Data shown:
▼▼▼

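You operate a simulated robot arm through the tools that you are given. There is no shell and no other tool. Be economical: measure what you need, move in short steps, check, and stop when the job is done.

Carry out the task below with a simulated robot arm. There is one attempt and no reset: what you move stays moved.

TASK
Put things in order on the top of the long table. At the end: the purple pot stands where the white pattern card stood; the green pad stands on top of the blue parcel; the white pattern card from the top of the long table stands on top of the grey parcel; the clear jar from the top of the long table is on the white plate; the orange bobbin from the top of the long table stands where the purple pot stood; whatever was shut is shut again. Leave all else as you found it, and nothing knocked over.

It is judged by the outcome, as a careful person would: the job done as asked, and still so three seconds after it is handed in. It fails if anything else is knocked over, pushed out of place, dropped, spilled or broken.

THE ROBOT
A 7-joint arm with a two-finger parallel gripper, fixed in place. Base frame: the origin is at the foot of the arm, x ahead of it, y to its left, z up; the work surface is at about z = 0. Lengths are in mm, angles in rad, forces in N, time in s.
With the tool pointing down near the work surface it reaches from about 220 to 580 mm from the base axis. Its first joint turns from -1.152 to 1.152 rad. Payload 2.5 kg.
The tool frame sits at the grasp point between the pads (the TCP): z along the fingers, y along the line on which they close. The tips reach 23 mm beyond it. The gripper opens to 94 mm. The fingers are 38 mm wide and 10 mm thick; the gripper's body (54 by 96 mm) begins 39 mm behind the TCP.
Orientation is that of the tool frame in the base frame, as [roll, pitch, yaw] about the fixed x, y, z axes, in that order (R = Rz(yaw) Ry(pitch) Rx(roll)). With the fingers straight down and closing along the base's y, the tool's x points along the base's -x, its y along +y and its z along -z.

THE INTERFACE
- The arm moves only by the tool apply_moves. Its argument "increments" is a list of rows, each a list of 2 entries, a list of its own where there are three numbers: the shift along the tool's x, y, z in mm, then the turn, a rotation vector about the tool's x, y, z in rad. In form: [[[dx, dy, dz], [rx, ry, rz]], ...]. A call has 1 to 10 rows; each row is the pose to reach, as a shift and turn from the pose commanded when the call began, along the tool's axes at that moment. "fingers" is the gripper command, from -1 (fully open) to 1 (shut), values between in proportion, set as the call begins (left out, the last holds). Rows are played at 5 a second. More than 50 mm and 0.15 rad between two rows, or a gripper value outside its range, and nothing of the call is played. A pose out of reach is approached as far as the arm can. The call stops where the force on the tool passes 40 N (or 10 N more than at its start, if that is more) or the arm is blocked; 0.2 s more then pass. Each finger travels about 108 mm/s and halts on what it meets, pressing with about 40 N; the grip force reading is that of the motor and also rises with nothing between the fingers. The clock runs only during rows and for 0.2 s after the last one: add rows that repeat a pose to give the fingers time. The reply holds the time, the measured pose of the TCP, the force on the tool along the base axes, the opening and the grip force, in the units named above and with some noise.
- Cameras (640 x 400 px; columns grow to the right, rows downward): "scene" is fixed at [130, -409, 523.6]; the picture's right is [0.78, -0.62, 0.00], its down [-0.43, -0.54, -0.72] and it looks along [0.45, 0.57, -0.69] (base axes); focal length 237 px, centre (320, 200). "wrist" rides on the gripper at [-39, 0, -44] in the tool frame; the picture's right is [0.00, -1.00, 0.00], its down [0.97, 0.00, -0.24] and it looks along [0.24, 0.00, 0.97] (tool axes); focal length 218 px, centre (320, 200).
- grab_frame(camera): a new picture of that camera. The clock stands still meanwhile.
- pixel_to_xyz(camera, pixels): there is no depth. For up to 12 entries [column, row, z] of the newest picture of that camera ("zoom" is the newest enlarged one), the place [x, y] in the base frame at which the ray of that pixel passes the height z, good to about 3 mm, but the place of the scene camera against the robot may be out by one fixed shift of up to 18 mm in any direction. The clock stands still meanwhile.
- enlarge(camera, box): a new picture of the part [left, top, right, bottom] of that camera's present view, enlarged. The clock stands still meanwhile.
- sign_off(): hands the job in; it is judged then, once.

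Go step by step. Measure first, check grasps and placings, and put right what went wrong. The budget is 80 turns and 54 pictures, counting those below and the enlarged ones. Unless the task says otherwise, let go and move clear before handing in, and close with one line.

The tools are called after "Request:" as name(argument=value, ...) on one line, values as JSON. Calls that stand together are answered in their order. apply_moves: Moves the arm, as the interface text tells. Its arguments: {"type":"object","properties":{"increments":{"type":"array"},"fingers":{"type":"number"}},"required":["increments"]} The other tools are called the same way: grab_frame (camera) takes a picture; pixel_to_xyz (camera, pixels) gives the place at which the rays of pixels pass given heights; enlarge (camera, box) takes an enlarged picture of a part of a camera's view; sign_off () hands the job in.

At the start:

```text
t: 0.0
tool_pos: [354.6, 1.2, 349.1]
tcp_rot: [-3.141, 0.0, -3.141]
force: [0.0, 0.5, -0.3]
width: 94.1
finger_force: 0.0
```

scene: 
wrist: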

▲▲▲

Written exercise: Copy the part of the page text from the words "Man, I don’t" through the words "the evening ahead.".

Page text:
▼▼▼

Saturday, October 14, 2006

Last day in Cambodia

Well, this post is a little late and out of order, but here's my thoughts on the last day in Cambodia:


Cambodia goodbyes

Man, I don’t think my heart can take another day like this one anytime soon. After a relatively light morning and afternoon, we headed out to the orphans’ home to say our goodbyes. We were all a little misty-eyed and somber in anticipation of our parting. Nothing could have prepared us for the evening ahead.

When we arrived, the older kids had not yet returned from school, and we were greeted by Veasna, Breuch, Rosa, Dani and the home’s two yapping dogs. I noticed a man I didn’t recognize in the front room. As I entered to greet him, I also noticed two women and two young boys sitting on the bench along the far wall to the right. Narun approached me and said, “These women are distant relatives of these boys. The boys’ parents are both dead. They arrived here with this doctor who heard that we might be able to take the children and give them a home. But I told them that we are full, and cannot take another child.”

▲▲▲

Problem solution:
Man, I don’t think my heart can take another day like this one anytime soon. After a relatively light morning and afternoon, we headed out to the orphans’ home to say our goodbyes. We were all a little misty-eyed and somber in anticipation of our parting. Nothing could have prepared us for the evening ahead.